Ah-- respectfully, Ms. Eskola-Fae?
That’s not at all the case. “Rights” exist in law just about everywhere. (Think, “what am I allowed to do with my property?” Everything on that list of things you can do is a “right.”) Yeah, you can lose a lot of those with the stroke of somebody else’s pen (confiscating your property, at the extreme end, or, less drastically, regulating its use so you’re not poisoning your neighbors), but whatever you can decide to do and be lawfully allowed to actually do is a “right.”
As an example, under my oath to Lunarisse Daphiti, she has a right to my absolute, unswerving loyalty and obedience. I have the rights to have my service taken seriously (I’m a sworn retainer, not a toy) and to dissolve the arrangement on one month’s written notice (her idea; traditionally, a bond like this would have been for life or until she wished it to end).
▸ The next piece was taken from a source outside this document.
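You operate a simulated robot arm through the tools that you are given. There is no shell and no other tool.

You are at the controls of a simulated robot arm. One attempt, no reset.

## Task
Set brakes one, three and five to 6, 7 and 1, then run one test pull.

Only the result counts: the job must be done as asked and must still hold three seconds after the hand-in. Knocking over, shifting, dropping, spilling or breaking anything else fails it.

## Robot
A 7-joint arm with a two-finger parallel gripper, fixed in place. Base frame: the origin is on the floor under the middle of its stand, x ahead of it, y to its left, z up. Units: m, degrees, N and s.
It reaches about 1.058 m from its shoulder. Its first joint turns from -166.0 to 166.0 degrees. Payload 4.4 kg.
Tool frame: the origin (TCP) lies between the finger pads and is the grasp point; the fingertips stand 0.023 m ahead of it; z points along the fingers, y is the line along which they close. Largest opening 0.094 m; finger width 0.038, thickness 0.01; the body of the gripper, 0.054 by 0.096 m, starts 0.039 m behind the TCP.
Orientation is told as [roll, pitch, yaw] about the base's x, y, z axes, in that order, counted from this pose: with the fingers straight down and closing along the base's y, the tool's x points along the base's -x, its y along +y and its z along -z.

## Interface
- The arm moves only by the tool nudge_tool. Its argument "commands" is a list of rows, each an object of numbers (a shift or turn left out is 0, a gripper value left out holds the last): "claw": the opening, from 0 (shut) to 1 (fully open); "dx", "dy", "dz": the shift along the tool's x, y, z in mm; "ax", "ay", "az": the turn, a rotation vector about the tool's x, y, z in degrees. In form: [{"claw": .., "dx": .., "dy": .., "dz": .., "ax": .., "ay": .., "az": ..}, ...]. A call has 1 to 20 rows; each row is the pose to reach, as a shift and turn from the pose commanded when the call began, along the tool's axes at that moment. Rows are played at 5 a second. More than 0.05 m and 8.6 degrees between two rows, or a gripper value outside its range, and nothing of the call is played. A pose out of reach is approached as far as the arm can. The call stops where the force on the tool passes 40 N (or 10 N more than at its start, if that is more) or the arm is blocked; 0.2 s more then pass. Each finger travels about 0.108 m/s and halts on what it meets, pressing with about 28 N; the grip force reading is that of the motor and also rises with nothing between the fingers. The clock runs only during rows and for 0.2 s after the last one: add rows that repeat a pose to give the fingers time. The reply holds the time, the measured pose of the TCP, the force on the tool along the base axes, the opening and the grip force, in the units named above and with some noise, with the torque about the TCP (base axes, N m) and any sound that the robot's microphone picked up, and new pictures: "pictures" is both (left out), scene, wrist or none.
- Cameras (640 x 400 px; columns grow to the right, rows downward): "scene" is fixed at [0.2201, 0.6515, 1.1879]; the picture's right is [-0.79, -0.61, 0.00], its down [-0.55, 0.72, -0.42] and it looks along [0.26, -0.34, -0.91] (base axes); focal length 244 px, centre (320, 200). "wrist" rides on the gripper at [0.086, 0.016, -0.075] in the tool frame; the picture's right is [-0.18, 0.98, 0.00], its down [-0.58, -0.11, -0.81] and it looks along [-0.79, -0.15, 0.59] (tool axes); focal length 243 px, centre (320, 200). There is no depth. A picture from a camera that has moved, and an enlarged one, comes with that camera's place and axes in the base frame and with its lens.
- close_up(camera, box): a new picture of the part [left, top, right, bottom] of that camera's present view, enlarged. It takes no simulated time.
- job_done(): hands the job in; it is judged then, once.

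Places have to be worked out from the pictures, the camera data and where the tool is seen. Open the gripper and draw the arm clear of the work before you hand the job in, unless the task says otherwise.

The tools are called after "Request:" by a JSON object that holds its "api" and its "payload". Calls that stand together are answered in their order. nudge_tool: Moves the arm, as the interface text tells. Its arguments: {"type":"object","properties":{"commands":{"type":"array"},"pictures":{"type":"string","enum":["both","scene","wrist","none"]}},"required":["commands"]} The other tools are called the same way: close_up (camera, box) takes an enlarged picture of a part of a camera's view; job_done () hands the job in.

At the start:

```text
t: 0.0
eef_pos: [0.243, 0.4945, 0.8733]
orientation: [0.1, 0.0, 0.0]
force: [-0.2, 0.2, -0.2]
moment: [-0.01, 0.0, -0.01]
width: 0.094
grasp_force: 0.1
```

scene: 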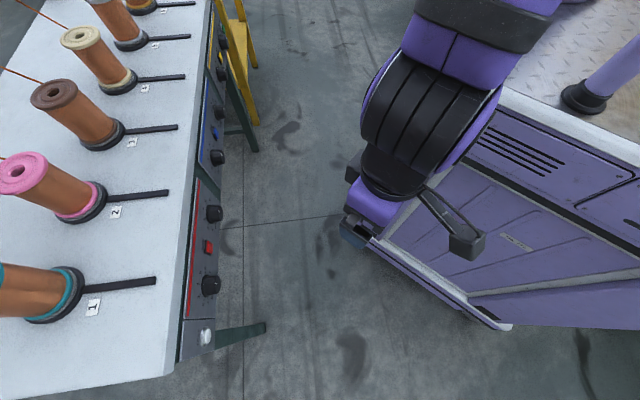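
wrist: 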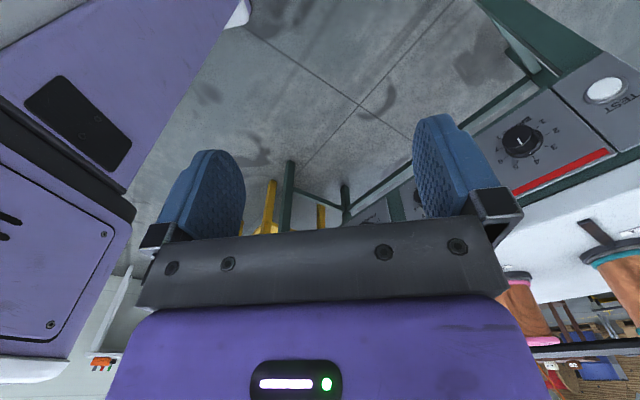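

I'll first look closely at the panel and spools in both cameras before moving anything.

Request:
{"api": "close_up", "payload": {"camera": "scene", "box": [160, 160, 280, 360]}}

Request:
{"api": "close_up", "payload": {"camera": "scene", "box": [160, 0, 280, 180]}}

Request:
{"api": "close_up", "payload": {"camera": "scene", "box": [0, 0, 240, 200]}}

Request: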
Those are rights we granted each other in the agreement under which I took oath.
Where things get weird with the Federation is the idea of “inalienable” and/or “human” rights, rights that can never be taken (cannot be pen-stroked away) or that you have just by being a person. It’s kind of the key cultural and legal quirk they have that makes them really weird to the rest of us, and it’s what people in that orbit are pretty much always discussing when they rattle on about “rights.”
But if you insist that that’s what rights are, you’re ceding that definition to their cultural influence, if you follow-- you’re accepting that “inalienable” is something a right needs to be to be a real and proper “right.” And that’s not even a proper usage in the Federation; they, also, have the more limited, law or contract-granted kinds of rights the rest of us do. Those just aren’t the rights they rattle on about.
“Rights” aren’t the problem, though-- aggression, whether military or cultural, is. (Which can be a natural outgrowth of their conception of inalienable and/or human rights, since those concepts allow them to judge our governments and societies as evil for violating the inalienable/human rights they see as being ours.)
As an aside, the list of rights capsuleers enjoy is absolutely absurd by any normal societal standard. It’s why nobody can stop Nauplius mistreating and/or stabbing people in his hangars; that’s his domain, and, like every capsuleer, he can do whatever he wants with things marked as assets there. He’s basically sovereign of his own little nation-state, and due to (sensible; stationside fighting is BAD) stationside peacekeeping policies we can’t even invade.